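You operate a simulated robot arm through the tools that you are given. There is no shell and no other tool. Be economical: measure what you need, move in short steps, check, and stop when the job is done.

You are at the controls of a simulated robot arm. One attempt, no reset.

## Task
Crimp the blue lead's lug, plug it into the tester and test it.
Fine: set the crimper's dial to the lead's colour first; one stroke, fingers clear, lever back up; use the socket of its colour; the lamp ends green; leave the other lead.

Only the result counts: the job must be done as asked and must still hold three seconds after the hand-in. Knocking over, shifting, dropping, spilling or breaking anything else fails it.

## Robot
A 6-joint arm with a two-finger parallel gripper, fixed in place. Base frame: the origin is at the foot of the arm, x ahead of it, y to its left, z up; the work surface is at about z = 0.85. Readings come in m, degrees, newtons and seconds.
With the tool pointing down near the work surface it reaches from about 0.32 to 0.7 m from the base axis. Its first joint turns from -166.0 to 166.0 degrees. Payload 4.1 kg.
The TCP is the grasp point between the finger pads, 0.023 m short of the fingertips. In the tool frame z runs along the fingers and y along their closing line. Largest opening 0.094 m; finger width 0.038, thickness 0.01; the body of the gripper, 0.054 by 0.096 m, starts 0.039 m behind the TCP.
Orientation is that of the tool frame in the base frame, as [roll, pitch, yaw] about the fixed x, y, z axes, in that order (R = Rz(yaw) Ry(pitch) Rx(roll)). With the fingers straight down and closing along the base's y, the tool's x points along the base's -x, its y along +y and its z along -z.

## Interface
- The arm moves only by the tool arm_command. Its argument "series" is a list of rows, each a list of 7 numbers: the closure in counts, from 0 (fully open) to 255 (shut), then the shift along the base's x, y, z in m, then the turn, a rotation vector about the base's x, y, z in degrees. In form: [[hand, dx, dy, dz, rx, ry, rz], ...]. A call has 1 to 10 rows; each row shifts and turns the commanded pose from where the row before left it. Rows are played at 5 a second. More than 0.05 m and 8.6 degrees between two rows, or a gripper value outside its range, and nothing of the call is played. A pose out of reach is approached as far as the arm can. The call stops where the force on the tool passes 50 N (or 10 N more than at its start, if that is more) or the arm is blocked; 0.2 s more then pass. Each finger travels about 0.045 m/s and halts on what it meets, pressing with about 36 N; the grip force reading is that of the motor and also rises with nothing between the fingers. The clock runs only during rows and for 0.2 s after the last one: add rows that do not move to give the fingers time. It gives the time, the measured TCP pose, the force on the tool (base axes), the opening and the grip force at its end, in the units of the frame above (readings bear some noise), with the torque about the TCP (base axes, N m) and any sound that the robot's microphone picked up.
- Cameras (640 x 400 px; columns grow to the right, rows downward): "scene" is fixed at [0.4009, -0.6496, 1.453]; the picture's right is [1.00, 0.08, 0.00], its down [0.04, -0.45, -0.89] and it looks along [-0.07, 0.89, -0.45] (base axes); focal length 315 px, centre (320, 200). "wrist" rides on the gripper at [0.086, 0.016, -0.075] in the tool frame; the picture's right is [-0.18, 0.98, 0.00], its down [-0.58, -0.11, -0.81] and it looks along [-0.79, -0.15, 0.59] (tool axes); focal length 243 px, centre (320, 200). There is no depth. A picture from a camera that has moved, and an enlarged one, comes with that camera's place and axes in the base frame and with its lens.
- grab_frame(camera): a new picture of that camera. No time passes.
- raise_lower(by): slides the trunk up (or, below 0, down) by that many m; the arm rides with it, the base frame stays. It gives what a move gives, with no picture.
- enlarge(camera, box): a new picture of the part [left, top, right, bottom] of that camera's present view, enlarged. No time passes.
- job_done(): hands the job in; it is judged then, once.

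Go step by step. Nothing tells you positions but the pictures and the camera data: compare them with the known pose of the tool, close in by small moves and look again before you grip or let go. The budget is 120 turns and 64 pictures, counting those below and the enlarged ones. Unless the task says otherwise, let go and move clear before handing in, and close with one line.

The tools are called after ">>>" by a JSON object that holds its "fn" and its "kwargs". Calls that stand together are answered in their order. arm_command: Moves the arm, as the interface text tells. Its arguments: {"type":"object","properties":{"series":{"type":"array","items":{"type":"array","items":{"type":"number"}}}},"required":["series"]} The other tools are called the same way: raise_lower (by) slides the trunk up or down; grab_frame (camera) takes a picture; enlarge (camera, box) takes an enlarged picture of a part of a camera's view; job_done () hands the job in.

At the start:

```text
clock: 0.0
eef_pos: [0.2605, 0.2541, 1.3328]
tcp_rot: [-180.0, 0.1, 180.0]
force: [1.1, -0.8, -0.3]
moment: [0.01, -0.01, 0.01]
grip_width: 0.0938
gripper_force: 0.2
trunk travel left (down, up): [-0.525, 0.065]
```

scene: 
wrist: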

§

Using the data above, return each line exactly as written. Put each line that is not blank into a JSON list as a string.

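[
  "You operate a simulated robot arm through the tools that you are given. There is no shell and no other tool. Be economical: measure what you need, move in short steps, check, and stop when the job is done.",
  "You are at the controls of a simulated robot arm. One attempt, no reset.",
  "## Task",
  "Crimp the blue lead's lug, plug it into the tester and test it.",
  "Fine: set the crimper's dial to the lead's colour first; one stroke, fingers clear, lever back up; use the socket of its colour; the lamp ends green; leave the other lead.",
  "Only the result counts: the job must be done as asked and must still hold three seconds after the hand-in. Knocking over, shifting, dropping, spilling or breaking anything else fails it.",
  "## Robot",
  "A 6-joint arm with a two-finger parallel gripper, fixed in place. Base frame: the origin is at the foot of the arm, x ahead of it, y to its left, z up; the work surface is at about z = 0.85. Readings come in m, degrees, newtons and seconds.",
  "With the tool pointing down near the work surface it reaches from about 0.32 to 0.7 m from the base axis. Its first joint turns from -166.0 to 166.0 degrees. Payload 4.1 kg.",
  "The TCP is the grasp point between the finger pads, 0.023 m short of the fingertips. In the tool frame z runs along the fingers and y along their closing line. Largest opening 0.094 m; finger width 0.038, thickness 0.01; the body of the gripper, 0.054 by 0.096 m, starts 0.039 m behind the TCP.",
  "Orientation is that of the tool frame in the base frame, as [roll, pitch, yaw] about the fixed x, y, z axes, in that order (R = Rz(yaw) Ry(pitch) Rx(roll)). With the fingers straight down and closing along the base's y, the tool's x points along the base's -x, its y along +y and its z along -z.",
  "## Interface",
  "- The arm moves only by the tool arm_command. Its argument \"series\" is a list of rows, each a list of 7 numbers: the closure in counts, from 0 (fully open) to 255 (shut), then the shift along the base's x, y, z in m, then the turn, a rotation vector about the base's x, y, z in degrees. In form: [[hand, dx, dy, dz, rx, ry, rz], ...]. A call has 1 to 10 rows; each row shifts and turns the commanded pose from where the row before left it. Rows are played at 5 a second. More than 0.05 m and 8.6 degrees between two rows, or a gripper value outside its range, and nothing of the call is played. A pose out of reach is approached as far as the arm can. The call stops where the force on the tool passes 50 N (or 10 N more than at its start, if that is more) or the arm is blocked; 0.2 s more then pass. Each finger travels about 0.045 m/s and halts on what it meets, pressing with about 36 N; the grip force reading is that of the motor and also rises with nothing between the fingers. The clock runs only during rows and for 0.2 s after the last one: add rows that do not move to give the fingers time. It gives the time, the measured TCP pose, the force on the tool (base axes), the opening and the grip force at its end, in the units of the frame above (readings bear some noise), with the torque about the TCP (base axes, N m) and any sound that the robot's microphone picked up.",
  "- Cameras (640 x 400 px; columns grow to the right, rows downward): \"scene\" is fixed at [0.4009, -0.6496, 1.453]; the picture's right is [1.00, 0.08, 0.00], its down [0.04, -0.45, -0.89] and it looks along [-0.07, 0.89, -0.45] (base axes); focal length 315 px, centre (320, 200). \"wrist\" rides on the gripper at [0.086, 0.016, -0.075] in the tool frame; the picture's right is [-0.18, 0.98, 0.00], its down [-0.58, -0.11, -0.81] and it looks along [-0.79, -0.15, 0.59] (tool axes); focal length 243 px, centre (320, 200). There is no depth. A picture from a camera that has moved, and an enlarged one, comes with that camera's place and axes in the base frame and with its lens.",
  "- grab_frame(camera): a new picture of that camera. No time passes.",
  "- raise_lower(by): slides the trunk up (or, below 0, down) by that many m; the arm rides with it, the base frame stays. It gives what a move gives, with no picture.",
  "- enlarge(camera, box): a new picture of the part [left, top, right, bottom] of that camera's present view, enlarged. No time passes.",
  "- job_done(): hands the job in; it is judged then, once.",
  "Go step by step. Nothing tells you positions but the pictures and the camera data: compare them with the known pose of the tool, close in by small moves and look again before you grip or let go. The budget is 120 turns and 64 pictures, counting those below and the enlarged ones. Unless the task says otherwise, let go and move clear before handing in, and close with one line.",
  "The tools are called after \">>>\" by a JSON object that holds its \"fn\" and its \"kwargs\". Calls that stand together are answered in their order. arm_command: Moves the arm, as the interface text tells. Its arguments: {\"type\":\"object\",\"properties\":{\"series\":{\"type\":\"array\",\"items\":{\"type\":\"array\",\"items\":{\"type\":\"number\"}}}},\"required\":[\"series\"]} The other tools are called the same way: raise_lower (by) slides the trunk up or down; grab_frame (camera) takes a picture; enlarge (camera, box) takes an enlarged picture of a part of a camera's view; job_done () hands the job in.",
  "At the start:",
  "```text",
  "clock: 0.0",
  "eef_pos: [0.2605, 0.2541, 1.3328]",
  "tcp_rot: [-180.0, 0.1, 180.0]",
  "force: [1.1, -0.8, -0.3]",
  "moment: [0.01, -0.01, 0.01]",
  "grip_width: 0.0938",
  "gripper_force: 0.2",
  "trunk travel left (down, up): [-0.525, 0.065]",
  "```",
  "scene: ",
  "wrist:"
]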